The key theorem for this exercise in the context of Hartshorne chapter I is theorem I.5.7A:
Theorem (Elimination Theory). Let $f_1,\cdots,f_r$ be homogeneous polynomials in $x_0,\cdots,x_n$, having indeterminate coefficients $a_{ij}$. Then there is a set $g_1,\cdots,g_t$ of polynomials in the $a_{ij}$, with integer coefficients, which are homogeneous in the coefficients of each $f_i$ separately, with the following property: for any field $k$, and for any set of special values of the $a_{ij}\in k$, a necessary and sufficient condition for the $f_i$ to have a common zero different from $(0,0,\cdots,0)$ is that the $a_{ij}$ are a common zero of the polynomials $g_j$.
This lets us prove that any map out of a projective variety is closed. $\renewcommand{\PP}{\mathbb{P}}$
To do this, we need to show that $\PP^n\times Y\to Y$ is a closed map for any variety $Y$.
By covering $Y$ with affines, we may reduce to the case that $Y$ is affine.
Now suppose $Z\subset \PP^n\times Y$ is closed: this means that it's cut out by a list of equations $f_1,\cdots,f_r$ which are homogeneous polynomials in the homogeneous coordinates on $\PP^n$ with coefficients taken from $A(Y)$.

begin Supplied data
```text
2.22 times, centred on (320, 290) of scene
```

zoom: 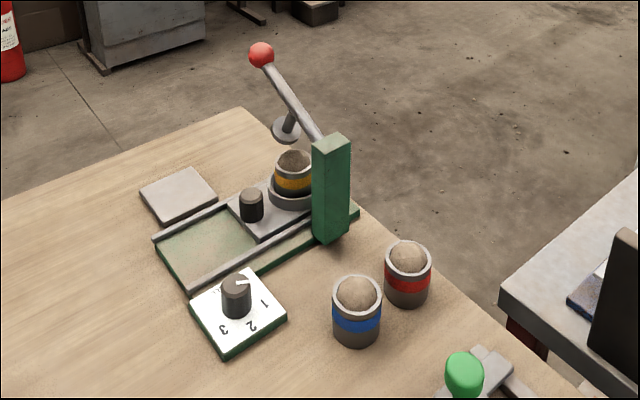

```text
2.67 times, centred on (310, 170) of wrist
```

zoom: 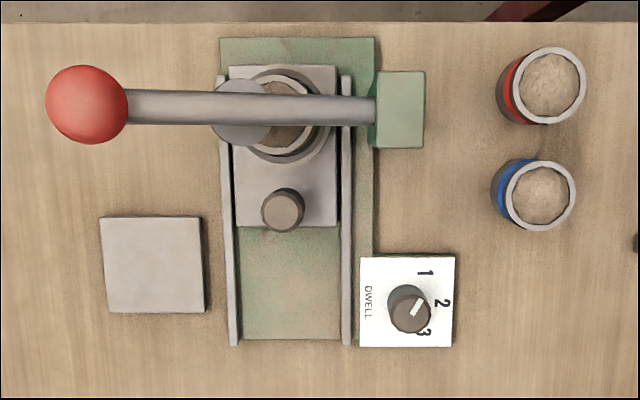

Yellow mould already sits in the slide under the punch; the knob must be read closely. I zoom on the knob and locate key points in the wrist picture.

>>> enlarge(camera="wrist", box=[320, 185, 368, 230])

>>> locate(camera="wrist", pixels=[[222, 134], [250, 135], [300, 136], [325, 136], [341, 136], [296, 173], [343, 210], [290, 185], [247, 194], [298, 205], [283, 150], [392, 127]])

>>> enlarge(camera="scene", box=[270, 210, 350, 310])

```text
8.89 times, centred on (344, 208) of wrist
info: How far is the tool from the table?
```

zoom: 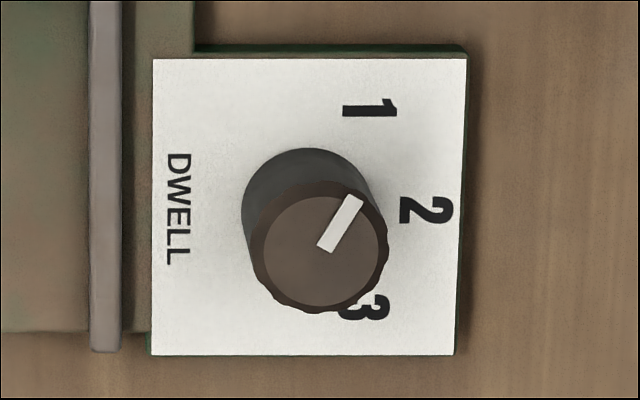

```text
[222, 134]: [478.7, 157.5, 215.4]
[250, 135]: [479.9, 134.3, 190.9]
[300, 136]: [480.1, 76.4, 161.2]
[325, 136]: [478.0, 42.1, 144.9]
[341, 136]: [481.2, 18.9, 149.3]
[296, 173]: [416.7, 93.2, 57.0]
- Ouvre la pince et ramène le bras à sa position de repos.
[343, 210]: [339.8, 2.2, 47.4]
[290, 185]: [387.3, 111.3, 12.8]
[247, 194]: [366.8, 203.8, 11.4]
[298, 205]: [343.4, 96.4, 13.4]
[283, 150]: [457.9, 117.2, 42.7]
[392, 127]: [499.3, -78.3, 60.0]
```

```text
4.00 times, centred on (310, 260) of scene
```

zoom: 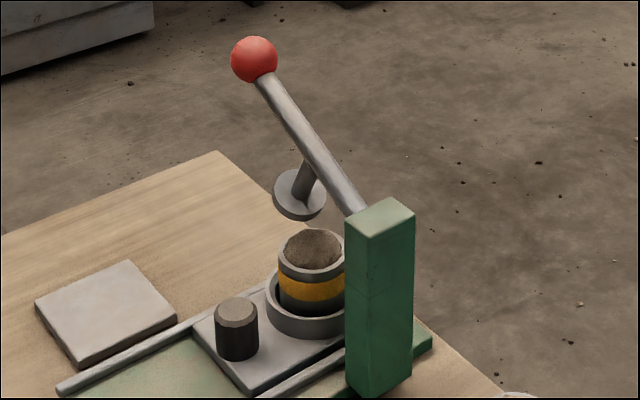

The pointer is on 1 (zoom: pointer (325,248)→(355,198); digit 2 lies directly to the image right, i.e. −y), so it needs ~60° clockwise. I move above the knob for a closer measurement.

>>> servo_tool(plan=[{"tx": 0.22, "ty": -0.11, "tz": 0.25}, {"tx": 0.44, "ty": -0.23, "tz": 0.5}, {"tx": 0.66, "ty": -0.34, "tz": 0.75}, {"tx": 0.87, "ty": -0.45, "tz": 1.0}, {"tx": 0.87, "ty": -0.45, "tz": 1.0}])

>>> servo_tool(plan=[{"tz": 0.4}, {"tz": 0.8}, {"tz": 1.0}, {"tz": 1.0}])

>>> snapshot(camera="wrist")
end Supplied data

By theorem I.5.7A, we may find polynomials $g_1,\cdots,g_s$ in the coefficients of these $f_i$ which vanish iff all the $f_i$ simultaneously vanish.
But this exactly means that the image of $Z\subset \PP^n\times Y$ under the projection $\PP^n\times Y\to Y$ is closed, or that the projection $\PP^n\times Y\to Y$ is closed.
Now consider a morphism $f:Z\to Y$ where $Z$ is projective and $i:Z\to \PP^n$ is the inclusion of $Z$ in to some projective space (guaranteed by the definition of projective).
We can factor $f$ as $Z\to \PP^n\times Y\to Y$ where the first map is $z\mapsto (i(z),f(z))$.
To show the image of this map is closed, cover $\PP^n\times Y$ by affine open subsets of the form $U_i\times Y$ for $U_i$ the standard affine opens.
Then on each of these opens, the set of points $(i(z),f(z))$ is closed because it's cut out by the equations for $Z\cap U_i$ and then also the equalities $y_i=f_i(z)$ where $y_i$ are the coordinate functions on $Y$ and $f_i$ are the components of the map $f$.
So the image of $Z$ in $\PP^n\times Y$ is closed and therefore the image of $Z$ in $Y$ is closed since the projection $\PP^n\times Y\to Y$ is closed.
To apply this to our problem, write $i:X\to Y$ for the inclusion.
Then by the above, $i(X)$ is closed in $Y$.